Unfortunately, people who think like that — who have an insatiable thirst for money — are more likely to get obscenely rich. But they don’t usually end up very happy. And here’s a stat that will make you unhappy, too: 156 billionaires on the Forbes 400 list have given less than 1% of their wealth away to charity. I do not envy these broken people, and nor should you.

The Big Picture

So let’s put this all together. The club of 2,640 billionaires is, like any group of humans, a non-random subset of the population that is skewed by self-selection effects.

In particular, the people who try to become billionaires are more likely than the rest of us to be greedy and overconfident (the latter, a trait that evolved for rational reasons, but that has produced some unfortunate outcomes).

But they’re also likely to have other advantages such as family wealth, connections, and so on — along with a fabulous amount of luck and fortunate timing. When they strike it rich, they mistake that good fortune as a validation of their inflated sense of their own talents, reinforcing their overconfidence, and developing a dangerous sense of illusory control.

However, because of their obsession with horizontal inequality, a billion dollars is never enough for a billionaire. They just keep angling for that next billion, in a Quixotic quest to entrench their status and outcompete their peers.

These lessons are not mere curiosities that can allow us to stroke our chins with the fulfilling delights of acquiring fresh wisdom and say “aha, now I understand billionaires!” (Though, by all means, feel free to do so).
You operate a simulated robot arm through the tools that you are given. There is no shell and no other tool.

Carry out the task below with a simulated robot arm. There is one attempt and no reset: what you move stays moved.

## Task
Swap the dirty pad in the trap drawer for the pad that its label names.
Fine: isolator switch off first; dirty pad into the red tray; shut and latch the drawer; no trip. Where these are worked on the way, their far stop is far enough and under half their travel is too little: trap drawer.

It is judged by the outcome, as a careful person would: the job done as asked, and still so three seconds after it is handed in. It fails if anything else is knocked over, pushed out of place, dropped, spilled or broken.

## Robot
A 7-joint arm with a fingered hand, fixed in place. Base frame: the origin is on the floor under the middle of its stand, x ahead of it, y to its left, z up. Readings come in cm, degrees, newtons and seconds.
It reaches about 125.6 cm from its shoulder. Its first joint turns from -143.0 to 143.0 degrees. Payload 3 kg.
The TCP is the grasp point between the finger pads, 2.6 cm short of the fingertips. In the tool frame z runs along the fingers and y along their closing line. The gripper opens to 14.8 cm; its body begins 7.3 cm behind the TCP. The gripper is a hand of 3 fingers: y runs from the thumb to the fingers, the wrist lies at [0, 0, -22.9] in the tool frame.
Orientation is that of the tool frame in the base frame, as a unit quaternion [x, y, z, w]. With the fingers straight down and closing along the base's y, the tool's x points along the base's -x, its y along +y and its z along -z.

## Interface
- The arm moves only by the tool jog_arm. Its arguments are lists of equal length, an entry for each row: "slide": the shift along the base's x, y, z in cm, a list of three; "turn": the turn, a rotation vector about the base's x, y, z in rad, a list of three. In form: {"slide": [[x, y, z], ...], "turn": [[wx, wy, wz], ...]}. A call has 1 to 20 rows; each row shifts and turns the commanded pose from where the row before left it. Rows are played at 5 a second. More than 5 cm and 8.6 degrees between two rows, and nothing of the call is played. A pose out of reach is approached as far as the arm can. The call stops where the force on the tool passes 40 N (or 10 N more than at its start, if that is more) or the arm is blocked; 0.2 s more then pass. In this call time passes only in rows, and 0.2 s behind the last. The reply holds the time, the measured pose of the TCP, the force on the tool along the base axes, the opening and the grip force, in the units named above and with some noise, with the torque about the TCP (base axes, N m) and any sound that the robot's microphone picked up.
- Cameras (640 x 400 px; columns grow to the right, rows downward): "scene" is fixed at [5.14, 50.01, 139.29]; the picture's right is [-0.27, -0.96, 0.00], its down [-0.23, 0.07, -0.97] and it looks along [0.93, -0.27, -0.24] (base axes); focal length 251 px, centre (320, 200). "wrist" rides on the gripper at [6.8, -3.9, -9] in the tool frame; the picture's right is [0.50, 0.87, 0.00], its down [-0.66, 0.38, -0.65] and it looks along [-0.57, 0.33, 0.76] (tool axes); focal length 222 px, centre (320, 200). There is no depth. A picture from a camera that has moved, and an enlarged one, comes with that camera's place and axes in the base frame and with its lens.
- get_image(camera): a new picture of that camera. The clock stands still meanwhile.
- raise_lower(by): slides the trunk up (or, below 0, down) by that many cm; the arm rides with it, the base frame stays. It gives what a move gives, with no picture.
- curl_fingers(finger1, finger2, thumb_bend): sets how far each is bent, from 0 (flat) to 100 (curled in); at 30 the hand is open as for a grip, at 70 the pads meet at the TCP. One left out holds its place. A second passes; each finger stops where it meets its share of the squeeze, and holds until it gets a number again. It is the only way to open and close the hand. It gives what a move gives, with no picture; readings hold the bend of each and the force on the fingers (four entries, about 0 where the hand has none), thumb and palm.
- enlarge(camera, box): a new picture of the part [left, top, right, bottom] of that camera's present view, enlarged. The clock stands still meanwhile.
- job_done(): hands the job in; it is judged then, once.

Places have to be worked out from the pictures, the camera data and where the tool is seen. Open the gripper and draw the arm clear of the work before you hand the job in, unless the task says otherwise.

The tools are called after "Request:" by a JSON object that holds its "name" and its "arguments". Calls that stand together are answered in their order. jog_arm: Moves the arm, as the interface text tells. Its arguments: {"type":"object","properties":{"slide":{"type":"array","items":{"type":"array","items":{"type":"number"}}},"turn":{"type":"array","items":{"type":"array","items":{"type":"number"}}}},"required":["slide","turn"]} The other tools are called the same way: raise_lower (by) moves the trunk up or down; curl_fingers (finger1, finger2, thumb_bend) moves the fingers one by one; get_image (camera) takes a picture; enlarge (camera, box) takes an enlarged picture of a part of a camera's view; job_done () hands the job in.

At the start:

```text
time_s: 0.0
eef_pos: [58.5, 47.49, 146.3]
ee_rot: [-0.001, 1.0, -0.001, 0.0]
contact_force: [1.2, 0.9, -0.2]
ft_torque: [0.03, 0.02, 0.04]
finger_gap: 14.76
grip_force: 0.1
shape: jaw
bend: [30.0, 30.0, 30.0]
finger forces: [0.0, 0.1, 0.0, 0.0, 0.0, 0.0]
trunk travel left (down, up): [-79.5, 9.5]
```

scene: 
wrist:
Rather, these lessons are a call to action. The billionaire class is the visible manifestation of a broken system, which attracts and promotes the wrong kind of people into wealth and rewards them in a way that is very unlike a meritocratic spelling bee. The good news is that, like all systems, these systems can be changed, to create stronger overlap between who we hope to reward—those who help society and improve our world—and who we actually reward too often: greedy overconfident narcissists who can never get enough of their grotesque wealth.